Но для чего в хлеб прибавляют толченое стекло, — не могу угадать. Такой хлеб прислали Злобиным из Москвы, их знакомые, — с оказией.

Читаю рассказ Лескова «Юдоль». Это о голоде в 1840-м году, в средней России. Наше положение очень напоминает положение крепостных в имении Орловской губернии. Так же должны были они умирать на месте, лишенные прав, лишен­ные и права отлучки. Разница: их «Юдоль» длилась всего 10 месяцев. И еще: дворовым крепостным выдавали помещики на день не 1/8 хлеба, а целых 3 фунта! Три фунта хлеба. Даже как-то не верится.

Сыпной тиф, дизентерия — продолжаются. Холодные дни, дожди. Сегодня было холодное солнце.

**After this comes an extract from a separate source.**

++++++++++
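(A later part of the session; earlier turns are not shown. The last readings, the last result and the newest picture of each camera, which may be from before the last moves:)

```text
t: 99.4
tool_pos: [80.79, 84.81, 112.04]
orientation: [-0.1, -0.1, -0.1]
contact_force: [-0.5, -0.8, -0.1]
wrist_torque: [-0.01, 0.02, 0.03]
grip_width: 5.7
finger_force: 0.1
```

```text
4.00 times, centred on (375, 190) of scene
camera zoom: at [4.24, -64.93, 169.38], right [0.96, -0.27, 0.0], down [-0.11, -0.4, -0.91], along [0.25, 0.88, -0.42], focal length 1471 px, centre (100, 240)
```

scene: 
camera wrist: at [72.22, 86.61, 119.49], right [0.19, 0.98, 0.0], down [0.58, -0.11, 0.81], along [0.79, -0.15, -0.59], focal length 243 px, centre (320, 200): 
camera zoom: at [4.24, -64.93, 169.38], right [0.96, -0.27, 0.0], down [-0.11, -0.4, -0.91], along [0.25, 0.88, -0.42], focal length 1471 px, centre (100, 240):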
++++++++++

Все эти деникинские Саратовы, Тамбовы и Воронежи, о которых нам говорят то слухи, то, задушенно намекая, боль­шевистские газеты, — оставляют нашу эпидерму бесчув­ственной. Нам нужны «ощущения», а не «представления».

Но и помимо этого, — когда я пытаюсь рассуждать, — я тоже не делаю радужных выводов. Не вижу я ни успеха «бе­лых генералов» (если они одни), ни целесообразности движе­ния с юга. (Вслух насчет неверия моего в «белых генералов» не говорю, это слишком ранит всех). Большевики твердо и ясно знают, что без Петербурга центральная власть (хотя она и в Москве) не будет свалена. Большевики недаром всей си­лой, почти суеверно, держатся за Петербург. Они так и гово­рят, даже в Москве: «пока есть у нас наш красный Петроград, — мы есть и мы непобедимы».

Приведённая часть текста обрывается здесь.